2. 2 A fluidic circulation device according to claim 1 in which the processing zone comprises a heat exchanger, a gas scrubber, a flare/combustor/incinerator, a filtration system, a catalytic reactor, mass transfer hardware, or mixer.
3. 3 A fluidic circulation device according to claim 1 or 2 having a baffle downstream end of the Coanda nozzle adapted to encourage fluid flow through the processing zone.
4. 4 A fluidic circulation device according to any of claims 1 to 3 in which the Coanda nozzle is of the internal or external type.
5. 5 A fluidic circulation device according to claim 1 in which the fluid flow device comprises a supply tube for a first liquid, the tube having an aperture or slot, the aperture or slot having means directing emergent fluid flow over the curved outer surface of the tube whereby surrounding second fluid is entrained into the first fluid, the means for directing emergent fluid flow comprising a movable flap between the said means and the supply tube, there also being means downstream of the aperture or slot for facilitating fluid flow away from the tube comprising a fin attached to the surface of the tube.

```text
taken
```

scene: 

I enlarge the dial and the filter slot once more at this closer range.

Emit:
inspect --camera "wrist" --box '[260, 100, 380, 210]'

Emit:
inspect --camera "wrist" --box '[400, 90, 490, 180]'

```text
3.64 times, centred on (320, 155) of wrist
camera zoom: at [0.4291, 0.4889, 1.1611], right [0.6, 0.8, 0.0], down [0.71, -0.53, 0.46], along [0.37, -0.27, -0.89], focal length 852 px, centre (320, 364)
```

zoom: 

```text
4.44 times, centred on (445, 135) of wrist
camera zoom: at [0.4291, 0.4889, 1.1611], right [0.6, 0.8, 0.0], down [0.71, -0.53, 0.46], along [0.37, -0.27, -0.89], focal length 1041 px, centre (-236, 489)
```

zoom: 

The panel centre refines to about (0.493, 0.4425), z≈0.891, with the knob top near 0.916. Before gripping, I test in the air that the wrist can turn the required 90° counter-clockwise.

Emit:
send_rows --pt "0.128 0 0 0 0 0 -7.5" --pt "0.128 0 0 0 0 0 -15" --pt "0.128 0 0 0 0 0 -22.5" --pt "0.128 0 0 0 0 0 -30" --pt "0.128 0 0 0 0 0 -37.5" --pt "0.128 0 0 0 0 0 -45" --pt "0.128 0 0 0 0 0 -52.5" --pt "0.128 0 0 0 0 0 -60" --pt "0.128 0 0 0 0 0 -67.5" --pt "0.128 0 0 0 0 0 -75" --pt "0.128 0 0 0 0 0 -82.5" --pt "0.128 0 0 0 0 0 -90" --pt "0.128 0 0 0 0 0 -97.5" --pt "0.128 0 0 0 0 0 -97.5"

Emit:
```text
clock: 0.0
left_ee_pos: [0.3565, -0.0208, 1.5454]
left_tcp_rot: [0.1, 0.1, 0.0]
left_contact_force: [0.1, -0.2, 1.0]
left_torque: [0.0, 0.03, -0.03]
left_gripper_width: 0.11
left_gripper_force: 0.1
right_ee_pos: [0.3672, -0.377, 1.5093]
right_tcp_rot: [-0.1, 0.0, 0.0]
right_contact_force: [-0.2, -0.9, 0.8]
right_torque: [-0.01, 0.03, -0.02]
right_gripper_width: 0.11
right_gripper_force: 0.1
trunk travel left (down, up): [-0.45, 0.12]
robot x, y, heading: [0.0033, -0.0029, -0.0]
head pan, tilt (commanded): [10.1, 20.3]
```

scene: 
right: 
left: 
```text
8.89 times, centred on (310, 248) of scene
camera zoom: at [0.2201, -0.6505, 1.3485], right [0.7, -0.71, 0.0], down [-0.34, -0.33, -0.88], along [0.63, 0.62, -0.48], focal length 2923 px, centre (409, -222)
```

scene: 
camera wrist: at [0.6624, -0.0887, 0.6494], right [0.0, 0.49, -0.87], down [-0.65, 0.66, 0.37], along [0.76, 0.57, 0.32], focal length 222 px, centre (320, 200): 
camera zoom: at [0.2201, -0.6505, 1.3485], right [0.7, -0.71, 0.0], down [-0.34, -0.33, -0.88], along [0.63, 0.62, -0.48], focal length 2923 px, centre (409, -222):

6. 6 A fluidic circulation device according to claim 1 in which the fluid flow device comprises a supply tube for a first liquid, the tube having an aperture or slot, the aperture or slot having means directing emergent fluid flow over the curved outer surface of the tube whereby surrounding second fluid is entrained into the first fluid, the means for directing emergent fluid flow comprising a fixed width outlet gap between the said means and the supply tube, there also being means downstream of the aperture or slot for facilitating fluid flow away from the tube comprising a fin attached to the surface of the tube.
7. 7 A fluidic circulation device according to claim 6 in which the Coanda nozzle comprises a pair of inlets for primary fluids, the fluids emerging from the nozzle on opposite sides of the movable flap.
8. 8 A fluidic circulation device as herein before described and with reference to Figures 1 to 8 of the accompanying drawings.